The criminal law of Adultery differs from country to country. It differs according to religious norms, the attitude of people and other factors. In England and Wales, adultery is not treated as a criminal offence. All the European countries have decriminalized adultery, though the act may have legal consequences in divorce proceedings. Adultery as a crime is no more prevalent in China, Japan, Australia, Brazil, Malaysia, Singapore, and Hong Kong.  In the United States, the law relating to criminalizing adultery is different in different States. It is a criminal offense in 19 States, though the prosecutions are rare. The countries that still hold Adultery as a criminal offense include Pakistan, Afghanistan, Bangladesh, Iran, Nepal, Maldives, Philippines, Indonesia, some states in the US, Algeria, Congo, and Morocco. In the Philippines, it is the married woman, and not the husband, who is liable for Adultery.

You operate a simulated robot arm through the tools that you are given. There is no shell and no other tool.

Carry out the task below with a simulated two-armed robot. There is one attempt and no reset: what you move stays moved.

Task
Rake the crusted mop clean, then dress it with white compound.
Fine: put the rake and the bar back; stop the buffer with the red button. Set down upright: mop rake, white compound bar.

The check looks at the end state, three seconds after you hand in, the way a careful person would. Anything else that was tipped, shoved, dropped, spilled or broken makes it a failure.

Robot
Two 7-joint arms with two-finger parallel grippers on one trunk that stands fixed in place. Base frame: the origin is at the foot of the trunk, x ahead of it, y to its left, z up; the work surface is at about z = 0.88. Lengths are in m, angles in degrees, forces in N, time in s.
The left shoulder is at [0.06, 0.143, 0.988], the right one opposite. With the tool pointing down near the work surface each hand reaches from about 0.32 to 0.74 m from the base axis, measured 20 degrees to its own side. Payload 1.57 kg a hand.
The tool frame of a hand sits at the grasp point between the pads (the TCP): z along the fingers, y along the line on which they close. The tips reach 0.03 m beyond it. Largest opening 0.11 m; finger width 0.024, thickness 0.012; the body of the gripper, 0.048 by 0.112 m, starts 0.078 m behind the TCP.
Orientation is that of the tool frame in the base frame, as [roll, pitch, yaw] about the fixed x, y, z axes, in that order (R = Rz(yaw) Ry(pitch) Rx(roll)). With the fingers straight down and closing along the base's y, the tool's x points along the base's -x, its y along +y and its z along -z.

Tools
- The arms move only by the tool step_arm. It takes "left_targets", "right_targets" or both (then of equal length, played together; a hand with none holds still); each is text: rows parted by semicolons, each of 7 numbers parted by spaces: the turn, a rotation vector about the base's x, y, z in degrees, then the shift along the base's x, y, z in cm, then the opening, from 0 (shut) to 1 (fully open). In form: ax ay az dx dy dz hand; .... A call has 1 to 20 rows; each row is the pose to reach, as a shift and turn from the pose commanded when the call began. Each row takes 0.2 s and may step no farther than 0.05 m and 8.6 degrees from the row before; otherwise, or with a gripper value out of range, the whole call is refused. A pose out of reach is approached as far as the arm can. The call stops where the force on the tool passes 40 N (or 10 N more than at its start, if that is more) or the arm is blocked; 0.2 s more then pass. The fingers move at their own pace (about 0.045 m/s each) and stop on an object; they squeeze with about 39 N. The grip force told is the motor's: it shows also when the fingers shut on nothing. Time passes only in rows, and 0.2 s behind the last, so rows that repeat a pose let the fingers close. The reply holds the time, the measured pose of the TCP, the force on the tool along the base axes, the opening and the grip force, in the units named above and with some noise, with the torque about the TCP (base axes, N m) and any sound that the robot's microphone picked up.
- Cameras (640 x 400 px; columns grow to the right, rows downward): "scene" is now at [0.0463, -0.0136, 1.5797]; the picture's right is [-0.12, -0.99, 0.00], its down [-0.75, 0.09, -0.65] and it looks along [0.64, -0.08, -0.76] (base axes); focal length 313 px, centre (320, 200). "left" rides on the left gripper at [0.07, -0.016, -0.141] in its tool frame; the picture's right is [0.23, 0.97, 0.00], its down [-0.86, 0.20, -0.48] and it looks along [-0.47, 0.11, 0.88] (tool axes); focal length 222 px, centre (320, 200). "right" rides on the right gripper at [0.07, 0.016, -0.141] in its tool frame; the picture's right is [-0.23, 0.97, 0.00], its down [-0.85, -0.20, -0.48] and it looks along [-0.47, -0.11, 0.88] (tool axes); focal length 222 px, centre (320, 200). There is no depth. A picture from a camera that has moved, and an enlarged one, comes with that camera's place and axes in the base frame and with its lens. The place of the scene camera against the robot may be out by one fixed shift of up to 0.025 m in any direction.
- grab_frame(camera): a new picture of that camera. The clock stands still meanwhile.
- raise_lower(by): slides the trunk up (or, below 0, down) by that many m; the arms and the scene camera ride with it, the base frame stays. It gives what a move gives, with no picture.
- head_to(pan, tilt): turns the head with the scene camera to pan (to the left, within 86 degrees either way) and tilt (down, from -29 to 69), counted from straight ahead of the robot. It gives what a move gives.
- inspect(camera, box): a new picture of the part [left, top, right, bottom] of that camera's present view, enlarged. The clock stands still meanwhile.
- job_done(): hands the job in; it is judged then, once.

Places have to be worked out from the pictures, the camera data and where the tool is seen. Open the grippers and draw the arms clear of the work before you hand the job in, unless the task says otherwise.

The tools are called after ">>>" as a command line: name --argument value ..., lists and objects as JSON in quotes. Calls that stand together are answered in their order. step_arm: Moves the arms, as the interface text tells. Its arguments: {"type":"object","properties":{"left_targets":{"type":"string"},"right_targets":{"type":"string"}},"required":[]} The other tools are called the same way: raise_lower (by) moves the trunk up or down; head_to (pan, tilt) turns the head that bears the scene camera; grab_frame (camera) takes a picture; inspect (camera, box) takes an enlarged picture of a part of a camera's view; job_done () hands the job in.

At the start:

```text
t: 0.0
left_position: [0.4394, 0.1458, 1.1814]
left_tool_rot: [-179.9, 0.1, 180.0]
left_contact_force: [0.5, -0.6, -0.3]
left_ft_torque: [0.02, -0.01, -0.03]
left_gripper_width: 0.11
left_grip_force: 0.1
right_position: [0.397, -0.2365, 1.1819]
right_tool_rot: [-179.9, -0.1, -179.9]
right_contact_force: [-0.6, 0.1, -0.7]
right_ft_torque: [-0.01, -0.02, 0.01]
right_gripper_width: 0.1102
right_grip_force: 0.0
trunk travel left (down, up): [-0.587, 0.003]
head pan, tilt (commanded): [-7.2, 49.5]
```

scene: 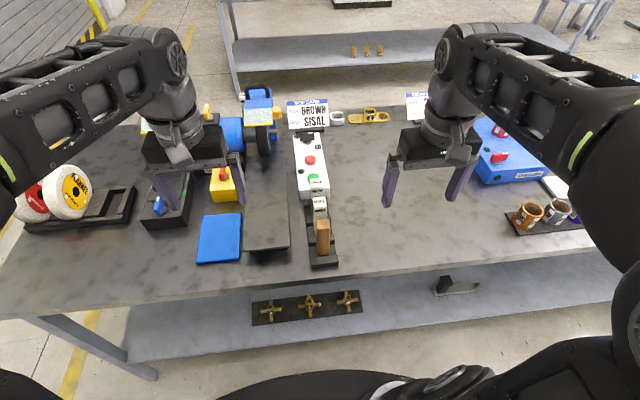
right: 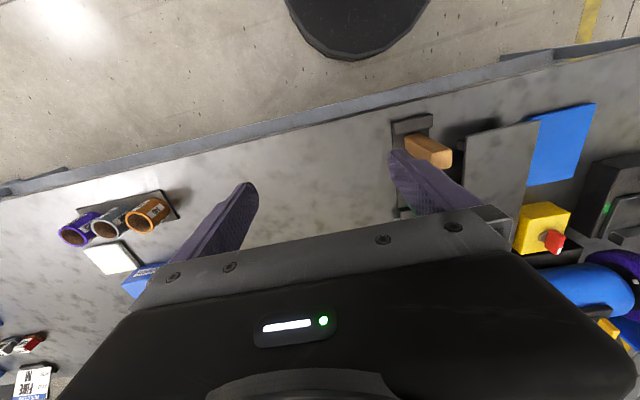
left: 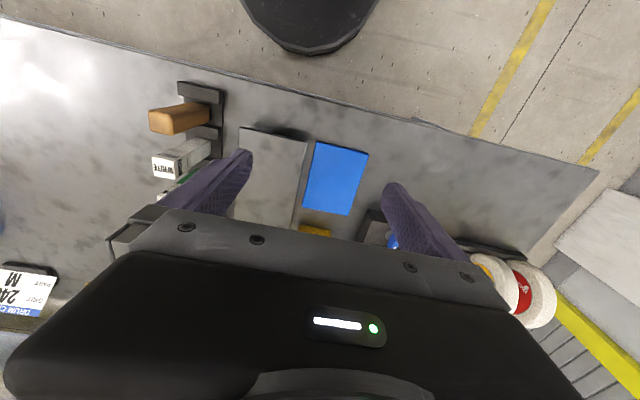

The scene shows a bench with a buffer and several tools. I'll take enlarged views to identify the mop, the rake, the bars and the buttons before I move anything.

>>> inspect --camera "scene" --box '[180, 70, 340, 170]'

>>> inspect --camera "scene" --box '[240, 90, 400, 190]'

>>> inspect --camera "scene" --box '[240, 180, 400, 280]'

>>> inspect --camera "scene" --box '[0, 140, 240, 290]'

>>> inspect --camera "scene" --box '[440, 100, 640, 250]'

Joseph Shine versus Union of India³

The issue came before the Supreme Court when Joseph Shine, a non-resident filed a petition challenging the validity of the law. The petition contended that only men were penalized for having extramarital affairs and that women were treated as objects. The top court in its landmark verdict overturned the previous judgments and struck down the law that criminalized Adultery. Though it is no longer an offence, the court ruled that it still is a civil wrong and continues to be a ground for divorce. The Supreme Court while dealing with the constitutional validity of Section 497 also dealt with the constitutional validity of Section 198 of the Criminal Procedure Code, 1973. Section 198 provides for prosecution for offences against marriage. The relevant proviso of the Section treats the husband of the woman to be the person aggrieved for offence under Section 497. It does not consider the wife of the adulterer as an aggrieved person. Thus, the court in its verdict also declared Section 198(2) of the Cr.P.C. to be unconstitutional to the extent of its applicability to the offence of Adultery under Section 497.